その当時はどうやったら本が出せるとか、情報がなかったですから。それでライターさんが家にやってきて、タジンがたくさんあるのを見て、「これって何ですか?」って聞くから「モロッコの鍋です」って言って。そしたら「これのレシピ本は出てますか?」って言われて、「出てないです」って答えたら、「それやりましょう!」ってなったんです(笑)
-麻美さん、その本を出版されたときってすごく売れて、テレビ出演もされてましたよね。僕も「うわぁ。すごい!」って遠くから眺めてました。その時から気になってたんですけど、タジンとはそもそもどうやって出会ったんですか?
夫が出張でモロッコに行って、お土産で小さいタジンを買ってきてくれたんです。それがすごく可愛くて、「これって何なの?」って聞いたら、「モロッコではこれが料理道具として使われている」って言って、それですごく興味を持ちました。
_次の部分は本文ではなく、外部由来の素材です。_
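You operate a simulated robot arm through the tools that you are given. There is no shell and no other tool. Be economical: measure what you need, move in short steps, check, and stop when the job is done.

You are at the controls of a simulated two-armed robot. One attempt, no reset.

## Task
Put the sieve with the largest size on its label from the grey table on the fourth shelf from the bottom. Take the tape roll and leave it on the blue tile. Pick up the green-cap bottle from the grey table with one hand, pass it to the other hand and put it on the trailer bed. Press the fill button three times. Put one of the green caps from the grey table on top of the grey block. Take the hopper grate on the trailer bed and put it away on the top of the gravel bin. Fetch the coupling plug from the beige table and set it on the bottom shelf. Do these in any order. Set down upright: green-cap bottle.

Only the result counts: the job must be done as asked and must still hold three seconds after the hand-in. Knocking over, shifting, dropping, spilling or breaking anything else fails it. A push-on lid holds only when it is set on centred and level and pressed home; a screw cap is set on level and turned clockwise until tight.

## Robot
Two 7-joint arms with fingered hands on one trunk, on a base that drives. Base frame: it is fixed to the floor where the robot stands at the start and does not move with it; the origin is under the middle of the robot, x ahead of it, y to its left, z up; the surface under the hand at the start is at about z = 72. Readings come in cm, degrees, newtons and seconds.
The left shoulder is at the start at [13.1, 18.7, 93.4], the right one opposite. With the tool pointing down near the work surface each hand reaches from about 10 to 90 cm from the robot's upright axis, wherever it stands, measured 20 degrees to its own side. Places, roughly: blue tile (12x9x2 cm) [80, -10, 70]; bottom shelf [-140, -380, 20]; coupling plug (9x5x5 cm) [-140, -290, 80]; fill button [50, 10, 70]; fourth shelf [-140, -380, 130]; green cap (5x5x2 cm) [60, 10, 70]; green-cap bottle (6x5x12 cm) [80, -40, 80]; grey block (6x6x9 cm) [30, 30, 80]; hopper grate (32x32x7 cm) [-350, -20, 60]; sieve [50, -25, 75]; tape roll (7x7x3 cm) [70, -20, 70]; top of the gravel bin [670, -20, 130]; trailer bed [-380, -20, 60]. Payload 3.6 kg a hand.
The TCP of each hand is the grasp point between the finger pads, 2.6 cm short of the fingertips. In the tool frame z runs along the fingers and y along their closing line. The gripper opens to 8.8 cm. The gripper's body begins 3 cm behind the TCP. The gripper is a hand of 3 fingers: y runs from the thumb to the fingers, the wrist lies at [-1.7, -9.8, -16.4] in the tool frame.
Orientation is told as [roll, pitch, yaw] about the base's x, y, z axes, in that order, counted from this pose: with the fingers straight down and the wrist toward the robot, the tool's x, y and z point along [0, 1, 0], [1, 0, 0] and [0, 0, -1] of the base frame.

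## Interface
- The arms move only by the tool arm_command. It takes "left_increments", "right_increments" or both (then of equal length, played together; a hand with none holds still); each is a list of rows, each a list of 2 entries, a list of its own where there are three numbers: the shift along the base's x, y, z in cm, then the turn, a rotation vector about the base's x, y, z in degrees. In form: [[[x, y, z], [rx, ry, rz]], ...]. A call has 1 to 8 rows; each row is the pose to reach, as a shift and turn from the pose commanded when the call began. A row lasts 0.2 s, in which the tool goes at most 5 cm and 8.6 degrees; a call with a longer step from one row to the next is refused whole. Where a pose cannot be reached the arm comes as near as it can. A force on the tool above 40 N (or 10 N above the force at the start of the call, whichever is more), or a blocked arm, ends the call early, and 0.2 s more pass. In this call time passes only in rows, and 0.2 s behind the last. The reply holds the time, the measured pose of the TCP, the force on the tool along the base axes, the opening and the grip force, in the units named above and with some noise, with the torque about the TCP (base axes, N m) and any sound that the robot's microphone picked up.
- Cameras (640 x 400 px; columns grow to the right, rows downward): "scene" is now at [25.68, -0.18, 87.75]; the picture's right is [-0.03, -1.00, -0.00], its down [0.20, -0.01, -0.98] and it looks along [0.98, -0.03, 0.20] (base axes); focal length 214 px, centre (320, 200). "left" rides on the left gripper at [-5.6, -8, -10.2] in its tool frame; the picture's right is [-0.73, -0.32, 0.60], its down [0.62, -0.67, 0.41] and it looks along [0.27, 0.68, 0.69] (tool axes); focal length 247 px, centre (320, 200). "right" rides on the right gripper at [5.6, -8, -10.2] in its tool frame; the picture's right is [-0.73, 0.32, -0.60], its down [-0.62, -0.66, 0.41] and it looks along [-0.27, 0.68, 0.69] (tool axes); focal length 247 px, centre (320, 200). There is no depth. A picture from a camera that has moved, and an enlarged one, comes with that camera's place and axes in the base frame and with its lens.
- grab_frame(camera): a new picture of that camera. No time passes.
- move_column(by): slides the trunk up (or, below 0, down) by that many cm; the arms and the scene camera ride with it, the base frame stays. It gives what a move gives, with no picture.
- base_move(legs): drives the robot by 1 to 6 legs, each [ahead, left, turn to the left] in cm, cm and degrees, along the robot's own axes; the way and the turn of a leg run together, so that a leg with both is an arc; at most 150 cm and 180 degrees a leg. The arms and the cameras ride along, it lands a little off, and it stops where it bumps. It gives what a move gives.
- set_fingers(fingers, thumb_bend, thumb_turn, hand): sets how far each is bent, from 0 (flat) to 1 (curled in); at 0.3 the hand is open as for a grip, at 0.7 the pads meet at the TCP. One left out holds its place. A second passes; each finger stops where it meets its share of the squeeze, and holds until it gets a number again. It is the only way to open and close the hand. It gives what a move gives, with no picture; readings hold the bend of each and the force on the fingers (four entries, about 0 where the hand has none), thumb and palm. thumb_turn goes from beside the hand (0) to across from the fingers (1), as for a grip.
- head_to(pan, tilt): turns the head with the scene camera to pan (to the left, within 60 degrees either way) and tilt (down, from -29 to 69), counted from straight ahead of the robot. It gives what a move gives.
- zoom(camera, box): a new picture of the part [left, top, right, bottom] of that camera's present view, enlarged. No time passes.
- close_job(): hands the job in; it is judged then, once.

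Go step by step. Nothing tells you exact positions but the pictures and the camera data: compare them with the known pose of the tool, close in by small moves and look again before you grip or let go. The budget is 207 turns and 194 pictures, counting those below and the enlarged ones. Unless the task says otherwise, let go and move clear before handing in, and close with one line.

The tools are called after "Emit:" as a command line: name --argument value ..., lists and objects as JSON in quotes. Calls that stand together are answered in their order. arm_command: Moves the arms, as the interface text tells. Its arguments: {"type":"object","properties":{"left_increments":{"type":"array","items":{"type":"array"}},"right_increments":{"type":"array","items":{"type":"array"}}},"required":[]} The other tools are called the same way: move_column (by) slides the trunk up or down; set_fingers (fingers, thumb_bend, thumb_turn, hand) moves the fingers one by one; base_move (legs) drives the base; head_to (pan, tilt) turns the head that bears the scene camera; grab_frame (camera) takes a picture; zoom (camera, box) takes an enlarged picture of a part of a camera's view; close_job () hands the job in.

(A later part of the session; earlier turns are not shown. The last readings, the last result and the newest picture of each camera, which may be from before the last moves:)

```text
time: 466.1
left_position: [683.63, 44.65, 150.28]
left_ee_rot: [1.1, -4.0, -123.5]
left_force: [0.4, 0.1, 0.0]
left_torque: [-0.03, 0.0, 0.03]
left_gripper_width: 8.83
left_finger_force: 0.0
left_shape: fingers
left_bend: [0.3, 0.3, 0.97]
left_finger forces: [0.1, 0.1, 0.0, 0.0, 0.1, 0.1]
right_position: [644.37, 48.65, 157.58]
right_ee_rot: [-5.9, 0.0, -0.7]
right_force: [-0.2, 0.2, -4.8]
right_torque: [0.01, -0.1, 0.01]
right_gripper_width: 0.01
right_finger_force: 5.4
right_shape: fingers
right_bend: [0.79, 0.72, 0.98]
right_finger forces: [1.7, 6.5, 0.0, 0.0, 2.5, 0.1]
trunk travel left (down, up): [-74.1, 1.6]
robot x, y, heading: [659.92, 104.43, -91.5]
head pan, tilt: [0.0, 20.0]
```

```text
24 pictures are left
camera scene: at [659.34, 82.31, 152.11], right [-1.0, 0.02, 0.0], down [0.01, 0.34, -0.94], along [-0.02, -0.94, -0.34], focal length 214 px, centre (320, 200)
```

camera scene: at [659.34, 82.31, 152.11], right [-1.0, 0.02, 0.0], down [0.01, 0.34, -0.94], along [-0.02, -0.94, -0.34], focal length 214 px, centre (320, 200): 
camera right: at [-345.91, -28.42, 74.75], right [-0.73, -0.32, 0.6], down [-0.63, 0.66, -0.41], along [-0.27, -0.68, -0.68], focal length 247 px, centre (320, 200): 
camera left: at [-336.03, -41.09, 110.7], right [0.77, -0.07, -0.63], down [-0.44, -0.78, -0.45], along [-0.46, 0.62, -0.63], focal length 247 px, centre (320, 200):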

その頃、ル・クレーゼやストウブがタジンを出していて、パリに行ってもモロッコのタジンを売ってて、買い集めてましたね。
-それはいつかこのタジンが仕事になるかな、って思って買ってたんですか?
全然思わなくて。私、収集癖があって、調理道具なんかも好きだからただタジンを集めてたんです。それで本を作ることになって初めてモロッコに行ったら普通に安く売っててびっくりしました(笑)
-あぁ。モロッコではそういうものなんですね。外国人が日本に来て、100円ショップで箸が普通に売っててびっくりして買いあさる、ってこの間お客様から聞いたんですけど、それに似てますね。
-ところで、ずっと気になってたんですけど、渡航費とか滞在費とかですごくお金がかかってしまいますよね。それって本を出しても赤字になってしまいませんか?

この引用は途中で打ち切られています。